__Exercise requirements__: Examine the material below. Gather every line in which the string "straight" appears.

__Material__:
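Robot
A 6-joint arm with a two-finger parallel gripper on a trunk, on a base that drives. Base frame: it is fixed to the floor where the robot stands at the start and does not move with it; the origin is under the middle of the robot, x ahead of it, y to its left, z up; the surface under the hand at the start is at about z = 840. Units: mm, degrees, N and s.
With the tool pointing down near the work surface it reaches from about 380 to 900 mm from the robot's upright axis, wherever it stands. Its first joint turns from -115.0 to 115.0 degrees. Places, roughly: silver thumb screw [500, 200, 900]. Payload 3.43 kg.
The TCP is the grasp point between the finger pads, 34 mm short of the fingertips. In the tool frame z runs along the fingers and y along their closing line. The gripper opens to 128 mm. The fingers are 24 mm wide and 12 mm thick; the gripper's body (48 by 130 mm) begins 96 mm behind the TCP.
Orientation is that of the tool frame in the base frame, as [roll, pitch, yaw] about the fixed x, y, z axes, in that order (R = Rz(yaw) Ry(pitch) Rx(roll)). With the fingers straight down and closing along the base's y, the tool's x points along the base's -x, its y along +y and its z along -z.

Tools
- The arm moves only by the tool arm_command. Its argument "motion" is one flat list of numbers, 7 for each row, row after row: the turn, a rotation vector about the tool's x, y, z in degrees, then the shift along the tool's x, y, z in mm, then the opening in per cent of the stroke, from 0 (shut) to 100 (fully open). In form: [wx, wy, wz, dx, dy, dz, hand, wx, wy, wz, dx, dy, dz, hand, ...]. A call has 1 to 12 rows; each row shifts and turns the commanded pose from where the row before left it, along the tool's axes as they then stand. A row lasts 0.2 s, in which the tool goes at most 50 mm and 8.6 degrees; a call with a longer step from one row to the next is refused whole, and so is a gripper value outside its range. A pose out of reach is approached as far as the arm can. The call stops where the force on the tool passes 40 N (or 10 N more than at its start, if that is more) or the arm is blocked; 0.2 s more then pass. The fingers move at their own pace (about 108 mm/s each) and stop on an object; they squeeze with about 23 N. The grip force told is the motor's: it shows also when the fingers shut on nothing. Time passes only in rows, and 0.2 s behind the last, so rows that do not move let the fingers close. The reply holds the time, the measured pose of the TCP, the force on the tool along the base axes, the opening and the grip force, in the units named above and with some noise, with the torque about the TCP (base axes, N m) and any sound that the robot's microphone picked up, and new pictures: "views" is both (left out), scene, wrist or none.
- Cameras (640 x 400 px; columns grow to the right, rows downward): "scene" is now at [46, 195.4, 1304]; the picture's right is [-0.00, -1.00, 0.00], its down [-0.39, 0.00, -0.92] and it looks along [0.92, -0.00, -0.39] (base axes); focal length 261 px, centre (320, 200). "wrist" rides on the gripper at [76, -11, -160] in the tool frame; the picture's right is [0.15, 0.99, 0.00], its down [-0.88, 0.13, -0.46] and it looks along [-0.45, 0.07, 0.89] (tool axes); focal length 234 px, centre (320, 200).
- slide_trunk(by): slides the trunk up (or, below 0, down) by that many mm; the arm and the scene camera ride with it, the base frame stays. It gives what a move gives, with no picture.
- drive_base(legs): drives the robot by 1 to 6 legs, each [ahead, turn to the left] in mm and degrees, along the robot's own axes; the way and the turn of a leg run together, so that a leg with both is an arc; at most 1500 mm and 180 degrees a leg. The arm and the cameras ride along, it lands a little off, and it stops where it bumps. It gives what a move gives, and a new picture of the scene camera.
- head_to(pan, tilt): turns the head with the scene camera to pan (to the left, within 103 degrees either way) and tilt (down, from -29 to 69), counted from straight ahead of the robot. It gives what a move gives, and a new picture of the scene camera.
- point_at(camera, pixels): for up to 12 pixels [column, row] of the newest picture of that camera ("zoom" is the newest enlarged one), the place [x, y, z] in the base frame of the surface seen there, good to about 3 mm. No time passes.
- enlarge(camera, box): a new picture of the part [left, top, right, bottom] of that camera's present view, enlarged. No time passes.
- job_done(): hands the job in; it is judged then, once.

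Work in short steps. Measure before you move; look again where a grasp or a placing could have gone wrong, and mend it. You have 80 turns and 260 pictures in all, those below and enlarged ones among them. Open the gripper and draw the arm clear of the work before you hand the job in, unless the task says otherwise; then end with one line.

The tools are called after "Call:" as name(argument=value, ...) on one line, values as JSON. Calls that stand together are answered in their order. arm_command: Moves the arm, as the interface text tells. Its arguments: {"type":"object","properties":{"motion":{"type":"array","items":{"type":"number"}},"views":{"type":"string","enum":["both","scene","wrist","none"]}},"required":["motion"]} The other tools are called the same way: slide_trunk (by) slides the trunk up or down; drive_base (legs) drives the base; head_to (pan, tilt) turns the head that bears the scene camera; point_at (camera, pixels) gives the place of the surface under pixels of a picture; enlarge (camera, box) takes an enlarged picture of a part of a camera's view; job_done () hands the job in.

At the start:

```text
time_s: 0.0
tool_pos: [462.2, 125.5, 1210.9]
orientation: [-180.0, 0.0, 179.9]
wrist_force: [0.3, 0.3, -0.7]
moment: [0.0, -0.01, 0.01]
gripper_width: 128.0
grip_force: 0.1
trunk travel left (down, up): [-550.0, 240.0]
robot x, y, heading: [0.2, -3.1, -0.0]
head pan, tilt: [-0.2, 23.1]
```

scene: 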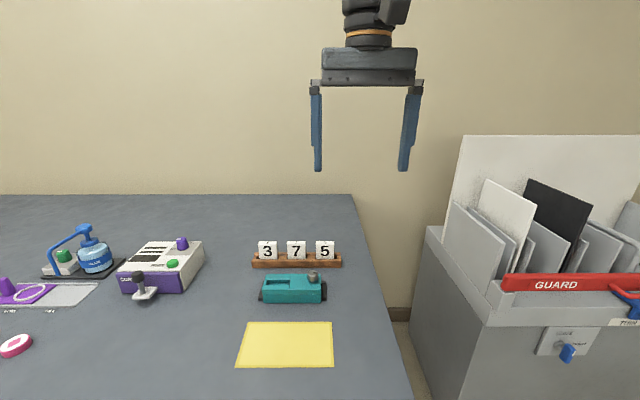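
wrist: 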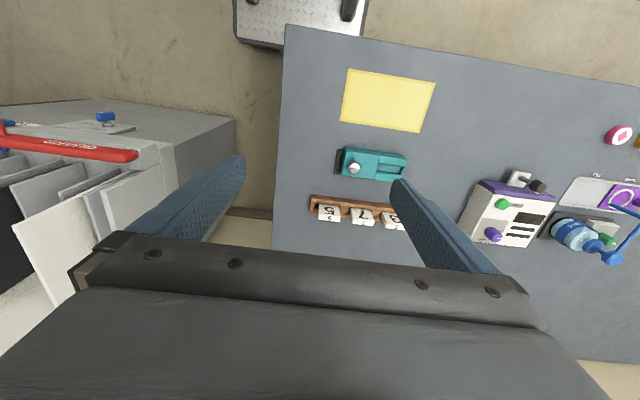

__Written solution__:
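Orientation is that of the tool frame in the base frame, as [roll, pitch, yaw] about the fixed x, y, z axes, in that order (R = Rz(yaw) Ry(pitch) Rx(roll)). With the fingers straight down and closing along the base's y, the tool's x points along the base's -x, its y along +y and its z along -z.
- head_to(pan, tilt): turns the head with the scene camera to pan (to the left, within 103 degrees either way) and tilt (down, from -29 to 69), counted from straight ahead of the robot. It gives what a move gives, and a new picture of the scene camera.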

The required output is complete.